* _Instruction_
Beginning with the line that contains "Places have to", extract each line through the end of the listing below, with no additions or omissions.

== == ==

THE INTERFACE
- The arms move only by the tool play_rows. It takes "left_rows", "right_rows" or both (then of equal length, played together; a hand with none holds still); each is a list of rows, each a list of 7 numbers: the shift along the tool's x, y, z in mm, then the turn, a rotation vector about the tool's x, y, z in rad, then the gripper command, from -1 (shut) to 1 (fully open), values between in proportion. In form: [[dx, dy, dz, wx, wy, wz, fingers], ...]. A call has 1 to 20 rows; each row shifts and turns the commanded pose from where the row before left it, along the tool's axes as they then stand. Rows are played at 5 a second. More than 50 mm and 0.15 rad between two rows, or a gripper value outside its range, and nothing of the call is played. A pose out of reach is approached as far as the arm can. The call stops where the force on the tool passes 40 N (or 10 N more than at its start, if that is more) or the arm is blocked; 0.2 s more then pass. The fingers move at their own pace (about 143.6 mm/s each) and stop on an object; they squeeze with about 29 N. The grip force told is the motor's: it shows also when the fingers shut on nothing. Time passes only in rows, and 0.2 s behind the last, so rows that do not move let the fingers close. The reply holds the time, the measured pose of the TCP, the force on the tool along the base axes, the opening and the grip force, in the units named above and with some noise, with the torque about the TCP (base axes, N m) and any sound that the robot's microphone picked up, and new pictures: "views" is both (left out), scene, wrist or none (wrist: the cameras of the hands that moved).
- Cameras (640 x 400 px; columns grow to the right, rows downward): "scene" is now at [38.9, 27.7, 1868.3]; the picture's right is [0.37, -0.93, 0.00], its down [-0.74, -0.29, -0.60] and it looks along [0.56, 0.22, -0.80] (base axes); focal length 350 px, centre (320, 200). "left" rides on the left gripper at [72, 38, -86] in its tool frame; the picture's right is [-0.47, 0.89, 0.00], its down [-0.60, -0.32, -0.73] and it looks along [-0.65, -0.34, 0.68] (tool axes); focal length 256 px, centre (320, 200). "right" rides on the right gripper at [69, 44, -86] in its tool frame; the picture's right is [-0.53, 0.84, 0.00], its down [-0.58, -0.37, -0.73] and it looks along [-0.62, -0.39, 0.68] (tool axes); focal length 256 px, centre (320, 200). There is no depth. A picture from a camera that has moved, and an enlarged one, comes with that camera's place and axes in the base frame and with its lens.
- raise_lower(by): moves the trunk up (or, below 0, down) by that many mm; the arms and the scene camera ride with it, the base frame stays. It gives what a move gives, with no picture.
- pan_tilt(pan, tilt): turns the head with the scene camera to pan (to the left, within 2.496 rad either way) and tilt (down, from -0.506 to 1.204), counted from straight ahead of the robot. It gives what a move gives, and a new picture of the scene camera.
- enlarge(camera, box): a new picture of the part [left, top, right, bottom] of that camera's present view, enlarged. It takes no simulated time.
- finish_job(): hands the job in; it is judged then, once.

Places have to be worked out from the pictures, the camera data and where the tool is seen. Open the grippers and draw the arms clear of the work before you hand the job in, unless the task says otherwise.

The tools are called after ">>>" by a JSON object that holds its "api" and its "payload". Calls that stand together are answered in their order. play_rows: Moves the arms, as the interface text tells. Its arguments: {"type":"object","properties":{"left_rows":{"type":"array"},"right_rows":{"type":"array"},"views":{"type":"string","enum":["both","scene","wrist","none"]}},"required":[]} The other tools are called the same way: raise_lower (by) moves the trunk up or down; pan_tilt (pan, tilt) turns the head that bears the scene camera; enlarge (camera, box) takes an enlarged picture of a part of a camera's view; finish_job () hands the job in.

== == ==

* _Task output_
Places have to be worked out from the pictures, the camera data and where the tool is seen. Open the grippers and draw the arms clear of the work before you hand the job in, unless the task says otherwise.

The tools are called after ">>>" by a JSON object that holds its "api" and its "payload". Calls that stand together are answered in their order. play_rows: Moves the arms, as the interface text tells. Its arguments: {"type":"object","properties":{"left_rows":{"type":"array"},"right_rows":{"type":"array"},"views":{"type":"string","enum":["both","scene","wrist","none"]}},"required":[]} The other tools are called the same way: raise_lower (by) moves the trunk up or down; pan_tilt (pan, tilt) turns the head that bears the scene camera; enlarge (camera, box) takes an enlarged picture of a part of a camera's view; finish_job () hands the job in.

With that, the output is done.